## Written problem
Quote these lines exactly: the one that holds "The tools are" and every line after it to the end of the material below. Skip pictures.

-- begin --

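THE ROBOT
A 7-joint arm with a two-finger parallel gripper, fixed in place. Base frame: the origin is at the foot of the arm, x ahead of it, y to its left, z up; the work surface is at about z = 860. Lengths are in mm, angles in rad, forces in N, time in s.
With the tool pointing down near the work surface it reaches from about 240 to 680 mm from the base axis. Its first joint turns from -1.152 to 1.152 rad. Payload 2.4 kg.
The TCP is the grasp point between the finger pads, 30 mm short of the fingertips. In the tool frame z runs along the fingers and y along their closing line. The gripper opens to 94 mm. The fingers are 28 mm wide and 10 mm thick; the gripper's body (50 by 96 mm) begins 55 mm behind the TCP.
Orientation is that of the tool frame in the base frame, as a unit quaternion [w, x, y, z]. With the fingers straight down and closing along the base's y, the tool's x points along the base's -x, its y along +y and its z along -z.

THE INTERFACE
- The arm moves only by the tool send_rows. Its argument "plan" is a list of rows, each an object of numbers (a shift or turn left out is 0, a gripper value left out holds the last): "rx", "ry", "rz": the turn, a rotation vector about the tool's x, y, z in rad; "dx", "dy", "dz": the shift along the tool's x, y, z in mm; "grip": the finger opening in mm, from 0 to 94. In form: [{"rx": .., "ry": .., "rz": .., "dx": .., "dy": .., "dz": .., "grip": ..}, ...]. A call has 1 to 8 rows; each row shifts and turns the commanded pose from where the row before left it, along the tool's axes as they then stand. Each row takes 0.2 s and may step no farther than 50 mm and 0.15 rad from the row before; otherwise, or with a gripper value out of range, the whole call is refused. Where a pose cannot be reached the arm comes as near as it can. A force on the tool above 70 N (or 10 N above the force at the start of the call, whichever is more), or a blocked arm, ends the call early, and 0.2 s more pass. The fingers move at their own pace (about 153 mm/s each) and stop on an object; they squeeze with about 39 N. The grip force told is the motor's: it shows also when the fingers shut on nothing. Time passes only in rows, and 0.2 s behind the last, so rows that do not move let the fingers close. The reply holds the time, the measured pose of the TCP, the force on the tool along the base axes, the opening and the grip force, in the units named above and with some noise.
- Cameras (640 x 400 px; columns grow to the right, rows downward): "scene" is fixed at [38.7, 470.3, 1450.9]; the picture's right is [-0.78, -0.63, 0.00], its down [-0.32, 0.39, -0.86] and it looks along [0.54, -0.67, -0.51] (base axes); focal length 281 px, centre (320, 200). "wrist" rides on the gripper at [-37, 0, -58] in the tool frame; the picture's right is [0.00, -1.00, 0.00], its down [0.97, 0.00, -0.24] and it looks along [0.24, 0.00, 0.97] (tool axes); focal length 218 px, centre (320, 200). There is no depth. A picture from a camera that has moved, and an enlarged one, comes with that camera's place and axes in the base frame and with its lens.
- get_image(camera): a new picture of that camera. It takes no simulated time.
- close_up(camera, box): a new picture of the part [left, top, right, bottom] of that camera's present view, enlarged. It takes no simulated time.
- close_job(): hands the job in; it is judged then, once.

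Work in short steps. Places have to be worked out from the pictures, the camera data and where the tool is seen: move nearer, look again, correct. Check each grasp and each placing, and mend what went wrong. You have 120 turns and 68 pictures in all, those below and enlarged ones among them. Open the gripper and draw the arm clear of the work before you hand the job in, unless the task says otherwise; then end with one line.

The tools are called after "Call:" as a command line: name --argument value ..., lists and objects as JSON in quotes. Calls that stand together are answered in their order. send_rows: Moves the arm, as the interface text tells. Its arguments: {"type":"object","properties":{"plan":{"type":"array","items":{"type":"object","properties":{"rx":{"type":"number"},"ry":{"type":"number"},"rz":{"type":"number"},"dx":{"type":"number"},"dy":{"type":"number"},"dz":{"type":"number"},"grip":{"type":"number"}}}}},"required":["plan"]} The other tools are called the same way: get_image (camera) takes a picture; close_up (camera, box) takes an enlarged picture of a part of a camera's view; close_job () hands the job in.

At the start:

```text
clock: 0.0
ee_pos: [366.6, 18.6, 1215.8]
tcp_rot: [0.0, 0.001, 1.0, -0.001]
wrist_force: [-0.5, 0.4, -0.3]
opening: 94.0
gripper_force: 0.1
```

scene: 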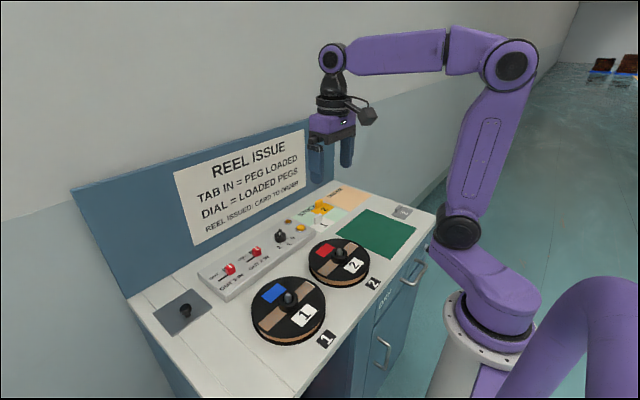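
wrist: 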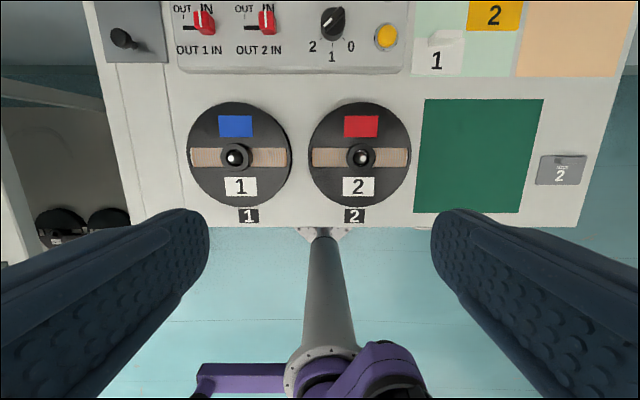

-- end --

## Expected answer
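The tools are called after "Call:" as a command line: name --argument value ..., lists and objects as JSON in quotes. Calls that stand together are answered in their order. send_rows: Moves the arm, as the interface text tells. Its arguments: {"type":"object","properties":{"plan":{"type":"array","items":{"type":"object","properties":{"rx":{"type":"number"},"ry":{"type":"number"},"rz":{"type":"number"},"dx":{"type":"number"},"dy":{"type":"number"},"dz":{"type":"number"},"grip":{"type":"number"}}}}},"required":["plan"]} The other tools are called the same way: get_image (camera) takes a picture; close_up (camera, box) takes an enlarged picture of a part of a camera's view; close_job () hands the job in.

At the start:

```text
clock: 0.0
ee_pos: [366.6, 18.6, 1215.8]
tcp_rot: [0.0, 0.001, 1.0, -0.001]
wrist_force: [-0.5, 0.4, -0.3]
opening: 94.0
gripper_force: 0.1
```

scene: 
wrist: 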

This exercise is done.